Contrary to the administrations rosy predictions that unemployment would peak at about 8 percent if Congress were to pass the "stimulus" package, unemployment has risen to 9.5 percent, even higher than the 9 percent administration economists predicted absent the package.  And rather than having reached the peak, the unemployement rate may well soar into the double digits.
 
So if we’re not "stimulating" economic growth, what are we "stimulating"?
 
Today’s Drudge Report links to a few items now posted on Recovery.gov, the website that was supposed to allow taxpayers to track every dollar of the "stimulus" package.  While the website is far from accomplishing that, the posts linked to on the Drudge Report only add fuel to critics’ arguments that the trillion dollar spending and debt package was a waste of taxpayer dollars.
 
Consider these headlines (as displayed at 11am on Monday, July 11, 2009):
RECOVERY.GOV // AWARDED: $2,531,600 FOR ‘HAM, WATER ADDED, COOKED, FROZEN, SLICED, 2-LB’ …

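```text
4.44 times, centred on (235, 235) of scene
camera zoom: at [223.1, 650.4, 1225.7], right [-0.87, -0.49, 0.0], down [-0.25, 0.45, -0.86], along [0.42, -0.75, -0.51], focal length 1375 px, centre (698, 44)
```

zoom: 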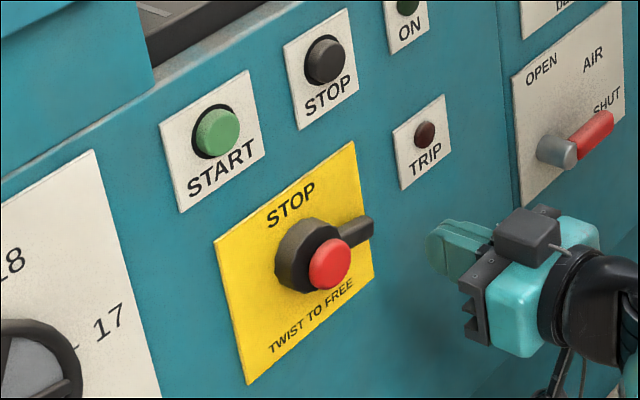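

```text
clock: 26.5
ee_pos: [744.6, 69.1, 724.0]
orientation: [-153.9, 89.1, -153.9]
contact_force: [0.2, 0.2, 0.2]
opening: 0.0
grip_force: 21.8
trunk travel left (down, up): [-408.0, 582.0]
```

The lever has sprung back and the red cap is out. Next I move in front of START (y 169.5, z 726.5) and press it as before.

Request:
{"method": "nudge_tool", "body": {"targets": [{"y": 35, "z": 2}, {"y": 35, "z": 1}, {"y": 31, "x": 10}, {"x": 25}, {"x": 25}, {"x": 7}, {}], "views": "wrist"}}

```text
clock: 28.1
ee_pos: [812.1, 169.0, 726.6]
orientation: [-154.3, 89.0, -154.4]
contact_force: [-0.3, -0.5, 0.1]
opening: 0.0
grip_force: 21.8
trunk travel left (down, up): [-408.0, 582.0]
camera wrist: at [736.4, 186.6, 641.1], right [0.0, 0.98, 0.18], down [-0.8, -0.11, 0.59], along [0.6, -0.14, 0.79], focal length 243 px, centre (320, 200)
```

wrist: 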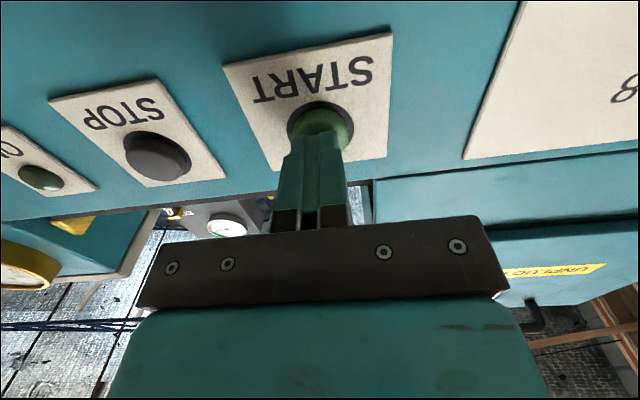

RECOVERY.GOV // AWARDED: $351,807 FOR ‘REPLACE AND UPGRADE THE DUMBWAITER’…
RECOVERY.GOV // AWARDED: $5,708,260 FOR ‘PROCESS CHEESE’…
RECOVERY.GOV // AWARDED: $16,784,272 FOR ‘CANNED PORK’…
We were sure that the package contained pork – but we didn’t think it was going to be quite so literal.
 
But kidding aside, this spells trouble for the administration, especially in light of what the official "stimulus" overseeer Earl Devaney told the National Journal:
NJ: What about the potential that this flood of data will be used by opponents of the president, or the stimulus plan?
 
Devaney: I thought about that two months ago. It is kind of a scary thing to think about. We could start, I don’t want to say a revolution, but we could start a big kerfuffle in this town in October. If you think the political environment right now is ablaze, I’m assuming that people will see a lot of good things when they see this [as well as bad things]. I think that it is going to take a while for the American psyche to understand that this has been going on forever. What they are going to see in October, those that have worked in government long enough — I know the way this spending looks, because I’ve seen the underbelly, but I don’t think the American people have seen it yet. It is a sausage factory.